Watch Your Home's Equity if You Plan to Refinance
Low mortgage rates might look tantalizing, but if you don’t have a good handle on your financial situation, you could find that you aren’t getting as good a deal as you thought. Today’s lenders want to know more about your finances than ever before, and with housing prices still low, getting burned on a refinance can happen.
Avoiding a bad refinance isn’t hard, it just takes some diligence. This means having all the information you need to make the right choices. The problem is that your financial information is always changing. From your debt to your savings to the price of your home, everything is on the move.
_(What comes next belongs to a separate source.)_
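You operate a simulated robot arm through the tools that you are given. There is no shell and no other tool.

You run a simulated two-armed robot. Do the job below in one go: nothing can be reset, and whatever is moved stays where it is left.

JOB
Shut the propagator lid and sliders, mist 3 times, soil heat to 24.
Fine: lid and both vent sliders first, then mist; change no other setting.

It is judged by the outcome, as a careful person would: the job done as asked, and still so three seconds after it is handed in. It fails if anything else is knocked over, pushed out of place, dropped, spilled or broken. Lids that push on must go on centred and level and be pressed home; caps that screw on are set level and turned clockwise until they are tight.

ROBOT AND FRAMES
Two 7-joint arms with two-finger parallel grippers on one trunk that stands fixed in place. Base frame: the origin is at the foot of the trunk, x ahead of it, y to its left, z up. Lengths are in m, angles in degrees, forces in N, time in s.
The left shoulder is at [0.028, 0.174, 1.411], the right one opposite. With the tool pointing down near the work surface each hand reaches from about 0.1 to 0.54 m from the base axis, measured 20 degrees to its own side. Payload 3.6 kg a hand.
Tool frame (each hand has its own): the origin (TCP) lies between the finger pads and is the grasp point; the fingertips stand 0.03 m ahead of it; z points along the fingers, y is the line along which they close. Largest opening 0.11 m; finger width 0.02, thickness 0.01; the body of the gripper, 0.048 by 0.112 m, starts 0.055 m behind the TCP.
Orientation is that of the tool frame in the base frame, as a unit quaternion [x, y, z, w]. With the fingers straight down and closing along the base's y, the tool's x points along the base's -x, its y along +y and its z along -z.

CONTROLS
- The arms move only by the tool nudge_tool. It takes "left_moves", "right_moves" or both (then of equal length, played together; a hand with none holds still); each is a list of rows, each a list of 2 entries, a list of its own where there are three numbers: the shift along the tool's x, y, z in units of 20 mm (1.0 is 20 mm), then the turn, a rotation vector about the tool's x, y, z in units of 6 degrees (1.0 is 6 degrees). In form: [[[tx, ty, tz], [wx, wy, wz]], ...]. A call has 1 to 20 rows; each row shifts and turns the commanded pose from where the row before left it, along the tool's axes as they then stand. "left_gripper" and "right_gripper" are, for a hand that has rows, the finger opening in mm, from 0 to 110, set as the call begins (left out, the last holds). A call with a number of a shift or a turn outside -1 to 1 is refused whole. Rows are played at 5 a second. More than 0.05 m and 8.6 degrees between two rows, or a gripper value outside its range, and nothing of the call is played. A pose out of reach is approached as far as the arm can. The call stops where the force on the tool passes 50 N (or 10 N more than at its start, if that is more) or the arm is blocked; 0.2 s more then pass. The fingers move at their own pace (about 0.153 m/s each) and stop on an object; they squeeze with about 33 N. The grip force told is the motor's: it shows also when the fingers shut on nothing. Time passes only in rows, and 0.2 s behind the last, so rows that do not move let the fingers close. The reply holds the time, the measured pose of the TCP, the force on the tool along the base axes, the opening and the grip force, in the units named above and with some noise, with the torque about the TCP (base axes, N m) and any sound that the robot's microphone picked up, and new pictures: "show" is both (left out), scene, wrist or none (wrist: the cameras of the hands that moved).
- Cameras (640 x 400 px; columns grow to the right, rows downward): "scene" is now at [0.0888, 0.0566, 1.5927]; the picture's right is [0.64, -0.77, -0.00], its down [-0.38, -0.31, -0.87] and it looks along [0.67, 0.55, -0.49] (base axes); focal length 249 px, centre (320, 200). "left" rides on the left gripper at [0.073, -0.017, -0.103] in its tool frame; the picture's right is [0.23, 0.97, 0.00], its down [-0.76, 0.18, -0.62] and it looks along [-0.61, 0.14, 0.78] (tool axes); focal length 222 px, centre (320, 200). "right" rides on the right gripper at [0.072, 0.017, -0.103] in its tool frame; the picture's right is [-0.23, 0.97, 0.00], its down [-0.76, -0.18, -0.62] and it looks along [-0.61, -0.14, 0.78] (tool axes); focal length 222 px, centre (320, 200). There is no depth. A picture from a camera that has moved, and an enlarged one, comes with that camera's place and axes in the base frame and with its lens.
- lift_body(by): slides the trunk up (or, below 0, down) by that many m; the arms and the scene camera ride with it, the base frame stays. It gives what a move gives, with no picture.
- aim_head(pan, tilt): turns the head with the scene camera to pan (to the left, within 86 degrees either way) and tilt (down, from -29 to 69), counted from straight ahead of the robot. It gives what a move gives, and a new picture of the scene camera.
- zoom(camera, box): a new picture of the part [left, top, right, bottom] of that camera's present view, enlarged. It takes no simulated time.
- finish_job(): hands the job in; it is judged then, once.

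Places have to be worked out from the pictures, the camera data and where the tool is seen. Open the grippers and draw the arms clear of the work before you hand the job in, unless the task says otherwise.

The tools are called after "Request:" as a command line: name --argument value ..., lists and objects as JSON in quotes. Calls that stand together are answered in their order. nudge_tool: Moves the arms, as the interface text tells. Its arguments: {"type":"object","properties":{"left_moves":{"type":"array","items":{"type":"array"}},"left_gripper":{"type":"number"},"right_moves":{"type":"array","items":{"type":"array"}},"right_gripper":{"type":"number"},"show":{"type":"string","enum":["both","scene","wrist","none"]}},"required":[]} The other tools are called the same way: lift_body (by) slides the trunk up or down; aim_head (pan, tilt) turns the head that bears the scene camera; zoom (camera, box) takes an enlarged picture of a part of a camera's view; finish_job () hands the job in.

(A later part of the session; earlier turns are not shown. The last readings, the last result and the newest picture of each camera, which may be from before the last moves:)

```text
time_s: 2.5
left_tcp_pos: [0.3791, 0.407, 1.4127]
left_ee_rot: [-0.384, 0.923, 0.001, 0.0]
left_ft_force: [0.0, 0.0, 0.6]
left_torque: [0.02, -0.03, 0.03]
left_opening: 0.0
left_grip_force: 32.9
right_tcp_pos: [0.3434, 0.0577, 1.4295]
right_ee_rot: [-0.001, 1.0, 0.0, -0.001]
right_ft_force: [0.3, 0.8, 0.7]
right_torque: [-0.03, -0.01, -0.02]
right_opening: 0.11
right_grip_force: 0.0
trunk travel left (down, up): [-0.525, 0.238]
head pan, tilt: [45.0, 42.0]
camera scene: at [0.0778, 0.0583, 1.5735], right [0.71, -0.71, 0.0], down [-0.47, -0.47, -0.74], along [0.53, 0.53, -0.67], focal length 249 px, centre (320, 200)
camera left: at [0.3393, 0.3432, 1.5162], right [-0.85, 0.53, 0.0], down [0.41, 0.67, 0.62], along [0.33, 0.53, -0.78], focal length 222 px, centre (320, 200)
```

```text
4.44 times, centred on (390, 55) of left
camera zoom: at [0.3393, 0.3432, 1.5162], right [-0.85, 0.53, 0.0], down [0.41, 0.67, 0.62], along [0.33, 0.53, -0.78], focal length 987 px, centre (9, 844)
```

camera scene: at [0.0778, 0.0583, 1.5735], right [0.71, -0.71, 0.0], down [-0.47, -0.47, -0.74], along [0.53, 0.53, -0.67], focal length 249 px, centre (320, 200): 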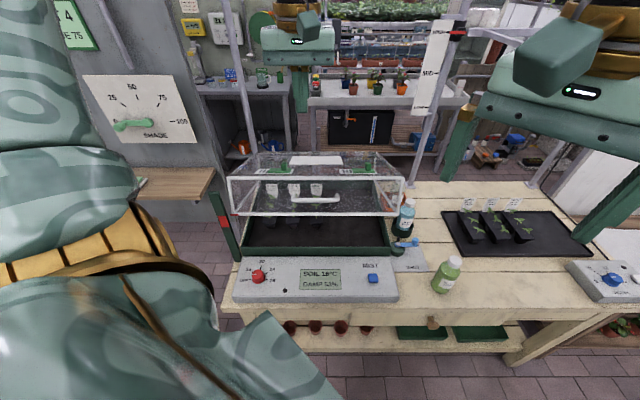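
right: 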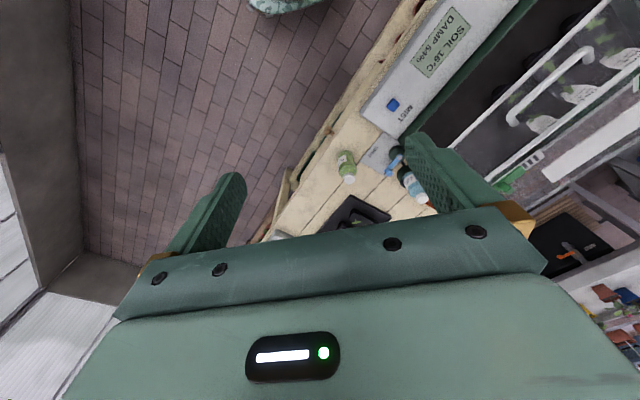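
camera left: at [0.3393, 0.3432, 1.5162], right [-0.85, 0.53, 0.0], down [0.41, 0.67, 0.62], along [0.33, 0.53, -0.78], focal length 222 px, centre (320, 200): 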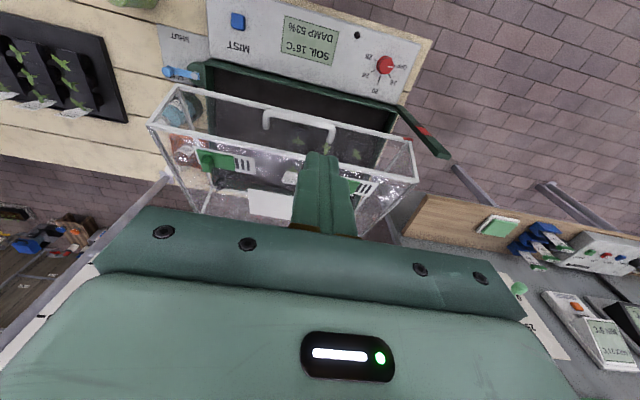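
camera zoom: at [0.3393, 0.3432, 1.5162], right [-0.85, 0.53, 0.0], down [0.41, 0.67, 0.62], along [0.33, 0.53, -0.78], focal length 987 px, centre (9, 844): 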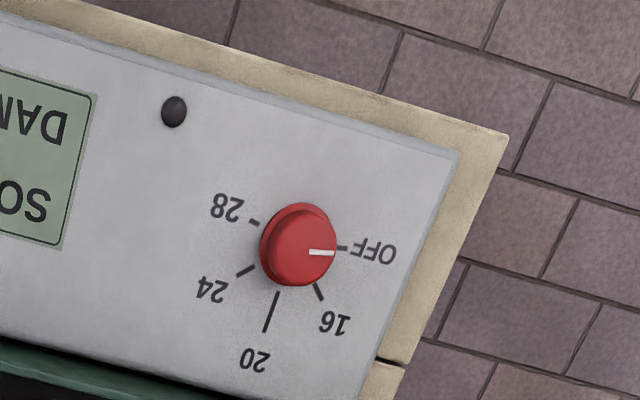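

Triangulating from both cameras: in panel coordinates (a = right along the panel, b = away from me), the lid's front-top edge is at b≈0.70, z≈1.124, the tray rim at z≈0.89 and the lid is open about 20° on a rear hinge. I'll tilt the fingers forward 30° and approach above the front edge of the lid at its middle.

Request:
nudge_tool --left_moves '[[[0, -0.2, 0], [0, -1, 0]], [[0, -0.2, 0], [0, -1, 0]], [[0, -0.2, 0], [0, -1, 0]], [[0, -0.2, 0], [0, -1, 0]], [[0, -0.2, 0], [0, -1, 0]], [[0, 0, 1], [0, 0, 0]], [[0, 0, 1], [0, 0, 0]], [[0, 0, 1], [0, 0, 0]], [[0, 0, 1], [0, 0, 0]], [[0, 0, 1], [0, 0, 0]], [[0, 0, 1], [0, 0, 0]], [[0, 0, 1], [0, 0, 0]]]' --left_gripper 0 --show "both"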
If you don’t stay on top of your current financial situation, you may find that refinancing isn’t as easy as choosing an interest rate.
Why Watching Home Equity is Important
Well, the short answer is because, like most things financial, it’s always changing. The longer answer is because it is likely to go down in the coming months. If you look at current rental and cost of living statistics, you will see that housing prices are still above most American’s pay grades. In order for the number of homes that are currently on the market to sell, many of them will have to be sold for less than they are worth. This means the overall market values for houses in these areas will go down.
If you are thinking about refinancing it’s a good idea to know not only your homes appraised value, but also the values of similar homes sold in your area. Acting before prices reach their bottom may mean more money in your pocket and less in interest rates.